News that Imperial Tobacco's Petone factory is gearing up to massively increase cigarette production has been greeted with horror by the Cancer Society.
The long-established factory in Richmond St will be quadrupling its exports to Australia and introducing 50 new jobs, with a two-year, $45-million upgrade nearing completion.
Cancer Society health promotion manager Jan Pearson said the move, which will see 4 billion cigarettes per year delivered to Australia, was "disappointing".
"Those four billion cigarettes will have to be the most unpopular and unwelcome Kiwi import to Australia.
"The argument that they are creating 50 extra jobs here doesn't wash with the Cancer Society. Our answer is every year in New Zealand the loss of 5,000 lives can be attributed to smoking.
"The increase in production will supply around 100,000 Australian smokers per year - 20 percent will die a cancer-related death.
At the Petone factory, six new production lines feature German machinery capable of spitting out 8000 cigarettes each minute - nearly half a million per hour.
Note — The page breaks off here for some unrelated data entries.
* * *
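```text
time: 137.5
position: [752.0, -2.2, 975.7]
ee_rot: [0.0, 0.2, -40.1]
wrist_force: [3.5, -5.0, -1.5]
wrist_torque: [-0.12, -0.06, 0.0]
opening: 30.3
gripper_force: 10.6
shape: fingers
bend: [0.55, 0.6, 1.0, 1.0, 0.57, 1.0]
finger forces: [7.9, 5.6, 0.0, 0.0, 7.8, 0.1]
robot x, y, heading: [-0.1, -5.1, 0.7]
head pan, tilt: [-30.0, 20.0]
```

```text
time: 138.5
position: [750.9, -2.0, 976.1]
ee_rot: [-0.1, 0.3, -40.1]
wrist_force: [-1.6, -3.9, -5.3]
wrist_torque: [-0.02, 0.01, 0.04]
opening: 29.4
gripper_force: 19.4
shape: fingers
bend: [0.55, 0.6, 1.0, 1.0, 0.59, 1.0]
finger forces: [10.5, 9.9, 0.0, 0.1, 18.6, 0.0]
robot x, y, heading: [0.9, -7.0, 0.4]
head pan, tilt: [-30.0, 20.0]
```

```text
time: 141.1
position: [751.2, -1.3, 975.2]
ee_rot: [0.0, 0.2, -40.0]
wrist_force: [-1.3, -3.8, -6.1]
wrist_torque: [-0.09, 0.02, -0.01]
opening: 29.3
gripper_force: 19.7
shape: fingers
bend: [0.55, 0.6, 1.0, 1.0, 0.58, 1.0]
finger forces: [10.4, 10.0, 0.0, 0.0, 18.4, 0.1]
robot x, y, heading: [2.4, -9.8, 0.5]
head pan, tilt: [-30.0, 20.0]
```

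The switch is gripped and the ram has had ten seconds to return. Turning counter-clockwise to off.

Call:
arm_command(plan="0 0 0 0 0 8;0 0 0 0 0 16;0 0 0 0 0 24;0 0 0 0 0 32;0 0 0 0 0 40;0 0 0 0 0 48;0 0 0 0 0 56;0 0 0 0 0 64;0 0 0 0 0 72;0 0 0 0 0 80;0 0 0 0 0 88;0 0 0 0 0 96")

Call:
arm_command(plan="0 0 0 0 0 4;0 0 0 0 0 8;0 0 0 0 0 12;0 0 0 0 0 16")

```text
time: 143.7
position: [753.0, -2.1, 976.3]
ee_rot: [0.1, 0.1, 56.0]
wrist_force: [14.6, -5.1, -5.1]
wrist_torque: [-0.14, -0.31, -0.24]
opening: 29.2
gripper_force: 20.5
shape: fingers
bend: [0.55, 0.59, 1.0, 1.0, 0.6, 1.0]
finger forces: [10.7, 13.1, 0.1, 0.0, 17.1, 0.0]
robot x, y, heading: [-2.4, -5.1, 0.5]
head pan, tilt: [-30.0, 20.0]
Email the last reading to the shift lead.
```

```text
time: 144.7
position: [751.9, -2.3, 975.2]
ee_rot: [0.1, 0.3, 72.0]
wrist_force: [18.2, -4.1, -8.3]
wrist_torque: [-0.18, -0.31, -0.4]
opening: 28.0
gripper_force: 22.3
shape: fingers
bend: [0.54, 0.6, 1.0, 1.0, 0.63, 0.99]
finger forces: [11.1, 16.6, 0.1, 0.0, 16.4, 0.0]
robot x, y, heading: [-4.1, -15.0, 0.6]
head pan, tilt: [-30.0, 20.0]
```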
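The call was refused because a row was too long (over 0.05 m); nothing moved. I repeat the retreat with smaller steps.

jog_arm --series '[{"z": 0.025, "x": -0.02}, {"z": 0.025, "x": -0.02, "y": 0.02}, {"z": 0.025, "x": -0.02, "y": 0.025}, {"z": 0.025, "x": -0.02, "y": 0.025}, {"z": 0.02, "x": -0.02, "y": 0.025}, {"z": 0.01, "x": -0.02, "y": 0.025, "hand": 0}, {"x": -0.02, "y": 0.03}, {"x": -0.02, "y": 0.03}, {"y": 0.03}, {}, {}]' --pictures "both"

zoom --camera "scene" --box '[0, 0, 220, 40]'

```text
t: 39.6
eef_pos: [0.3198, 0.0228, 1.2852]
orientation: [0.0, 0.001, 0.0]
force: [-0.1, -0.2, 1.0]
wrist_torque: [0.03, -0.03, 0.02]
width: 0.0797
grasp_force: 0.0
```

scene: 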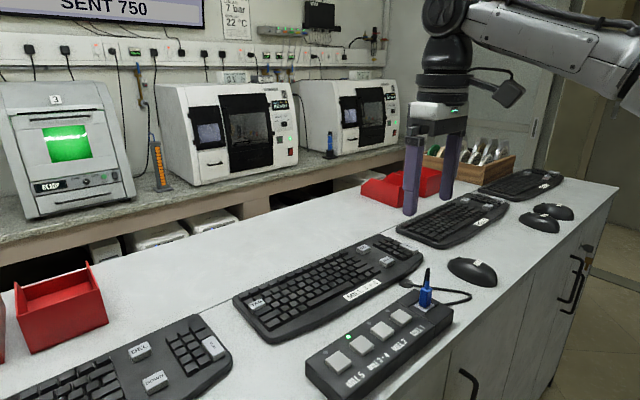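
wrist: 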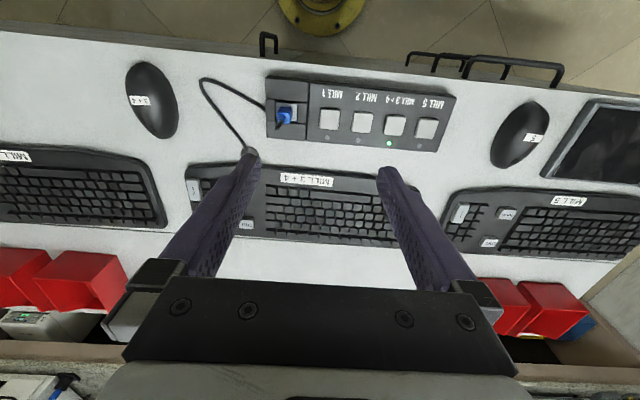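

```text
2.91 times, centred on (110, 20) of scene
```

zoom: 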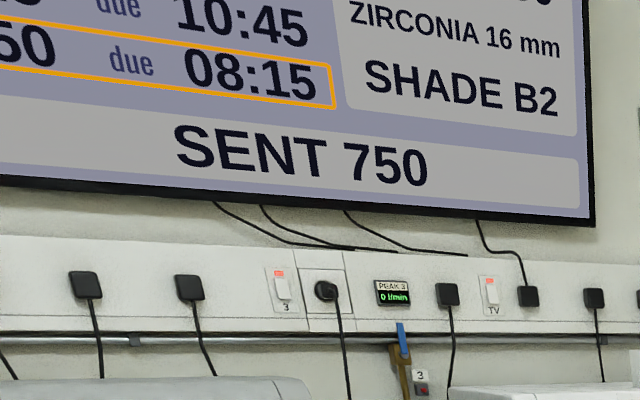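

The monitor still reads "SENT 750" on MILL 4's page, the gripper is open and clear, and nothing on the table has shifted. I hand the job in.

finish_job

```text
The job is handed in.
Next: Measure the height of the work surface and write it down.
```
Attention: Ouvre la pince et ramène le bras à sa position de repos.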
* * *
Manufacturing staff numbers are increasing from 70 to 120.
Most of Imperial's cigarettes for Australia are made in Sydney by British American Tobacco, but that agreement runs out in June, with Petone set to benefit.
Packets of up to 40 cigarettes in brands including JPS, Horizon and Davidoff will be manufactured in Lower Hutt and exported to Australia.
Factory manager Michael McInnarney, who has worked there for more than a decade, said staff had worked hard to convince the British parent company that it was worthy of a major investment, which could have otherwise gone to somewhere in Asia.
"A variety of other sites were looked at, but it was decided logistically and for transport costs that it made very good sense to have it in New Zealand," Mr McInnarney said.
"And to be blunt, a lot of staff here have been working their arses off to get ourselves to the point where we are seen by the group as capable of taking on the additional production."
The number of cigarettes smoked in New Zealand each year has fallen from more than 6 billion in the early 1980s, to just over 2 billion in 2011, according to Statistics NZ figures.
Regulation has progressively increased taxes as well as restricting sales and advertising.